-- Begin --

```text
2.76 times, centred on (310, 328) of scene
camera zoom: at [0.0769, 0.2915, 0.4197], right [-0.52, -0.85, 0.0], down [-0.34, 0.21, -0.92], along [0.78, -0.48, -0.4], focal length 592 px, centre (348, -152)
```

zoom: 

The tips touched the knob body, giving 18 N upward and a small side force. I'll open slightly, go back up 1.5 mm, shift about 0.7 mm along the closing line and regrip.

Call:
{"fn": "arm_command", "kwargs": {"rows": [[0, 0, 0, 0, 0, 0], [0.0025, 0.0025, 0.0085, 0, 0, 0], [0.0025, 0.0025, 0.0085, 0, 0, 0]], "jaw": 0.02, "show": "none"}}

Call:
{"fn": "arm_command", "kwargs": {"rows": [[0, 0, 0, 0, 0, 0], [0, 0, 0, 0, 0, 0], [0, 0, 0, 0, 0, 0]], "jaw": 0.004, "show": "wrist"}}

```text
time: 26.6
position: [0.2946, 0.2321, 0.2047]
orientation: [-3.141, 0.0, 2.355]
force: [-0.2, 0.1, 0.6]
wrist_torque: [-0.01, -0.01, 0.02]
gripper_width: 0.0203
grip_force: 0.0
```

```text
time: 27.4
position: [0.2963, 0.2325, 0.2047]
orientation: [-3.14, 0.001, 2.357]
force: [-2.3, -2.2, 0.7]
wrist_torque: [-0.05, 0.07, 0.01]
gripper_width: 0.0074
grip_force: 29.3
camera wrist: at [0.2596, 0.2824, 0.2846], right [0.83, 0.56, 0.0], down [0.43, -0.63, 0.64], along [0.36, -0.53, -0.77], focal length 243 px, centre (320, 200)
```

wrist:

-- End --

EXCERPT:
-- Begin --

Date of Report (Date of earliest event reported) February 18, 2000


                                 C-COR.net Corp.
             ------------------------------------------------------
             (Exact name of Registrant as specified in its charter)

       Pennsylvania                     0-10726                  24-0811591
- -------------------------------     ----------------         -------------------
(State or other jurisdiction of     (Commission File          (I.R.S. Employer
incorporation or organization)       Number)                 Identification No.)

  60 Decibel Road, State College, Pennsylvania               16801
 ------------------------------------------------         ----------
         (Address of principal executive offices)         (Zip Code)

Registrant's telephone number, including area code:            (814) 238-2461


         (Former name or former address, if changed since last report.)

<PAGE>
Item 5.  Other Events.

On February 21, 2000, the Registrant issued a press release, which is attached
to this Current Report as Exhibit 99.1 and incorporated herein by reference,
announcing that on February 18, 2000, it had completed the merger of C-COR.net
Services Acquisition Corp., a wholly owned subsidiary of the Registrant, with
and into Worldbridge Broadband Services, Inc., ("Worldbridge"), with Worldbridge
being the surviving entity and becoming a wholly owned subsidiary of the
Registrant. The Registrant also announced that it had completed the acquisition
of substantially all of the asset of Advanced Communications Services, Inc.


Item 7.  Financial Statements and Exhibits

     (c) Exhibits.

         99.1 Press Release, dated February 21, 2000, of C-COR.net Corp.

<PAGE>


                                   SIGNATURES

Pursuant to the requirements of the Securities Exchange Act of 1934, the
Registrant has duly caused this report to be signed on its behalf by the
undersigned, thereunto duly authorized.


C-COR.net Corp.
(Registrant)

February 24, 2000


By: /s/ David A. Woodle,
Name: David A. Woodle
Title: President and Chief Executive Officer


                 C-COR.net Announces Completion of Merger with
                      Worldbridge Broadband Services, Inc.


Acquisition of Worldbridge Provides C-COR.net Coast-to-Coast Coverage in
Supplying High-Demand Technical Services to the U.S. Broadband Communications
Market

Monday February 21 -- C-COR.net (Nasdaq: CCBL) announced today that on February
18, 2000, it completed its merger with Worldbridge Broadband Services, Inc., a
leading national provider of technical and system integration services for the
broadband communications industry, under the terms and conditions previously
announced on January 20, 2000. As a result, Worldbridge Broadband Services has
become a wholly-owned subsidiary of C-COR.net. Under the terms of the merger,
C-COR.net issued approximately 1,600,000 shares of its common stock (which
includes approximately 160,000 shares which were placed in escrow) to
Worldbridge Broadband Services' shareholders and converted certain options and
warrants to acquire Worldbridge Broadband Services stock into options and
warrants to acquire approximately 200,000 shares of C-COR.net common stock. Paul
E. Janson, Chief Executive Officer of Worldbridge, will become Vice President of
the Technical Services Group of the wholly-owned subsidiary.

-- End --

THE PROBLEM: Supply the part of the excerpt that comes after its last sentence.

FINAL RESULT:
In addition to the Worldbridge merger, C-COR.net also announced today that it
had completed the acquisition of Advanced Communications Services, Inc. (ACSI),
a Riverside, California, provider of advanced network engineering services,
primarily to large broadband cable operators. Both the Riverside headquarters of
ACSI and the Lakewood, Colorado, headquarters of Worldbridge will be maintained
as C-COR.net facilities following these acquisitions.

Commenting on the Worldbridge merger and ACSI acquisition, David A. Woodle,
President and CEO of C-COR.net, stated, "We completed these two acquisitions
ahead of schedule and are moving forward with integrating them with the legacy
of C-COR.net into a single entity that can provide a broad range of technical
services to assist our customers in upgrading their networks and rolling out new
offerings. We intend for our Technical Services Group, with seasoned management
and over 450 technical employees across the country, to be a source of
significant revenue and earnings growth."

About C-COR.net

C-COR.net provides products and services through three operational groups in
support of customers as they plan, design, build and maintain complex broadband
communications networks. C-COR.net's Telecommunications Group develops and is a
global supplier of high-quality RF (Radio Frequency) and advanced AM (Amplitude
Modulation) fiber optic distribution electronics for two-way HFC networks.
C-COR.net's newest fiber optic products, the Mux Node and Mini Node, facilitate
evolving fiber-rich architectures to deliver analog video, digital video,
high-speed data and telephone applications over cable.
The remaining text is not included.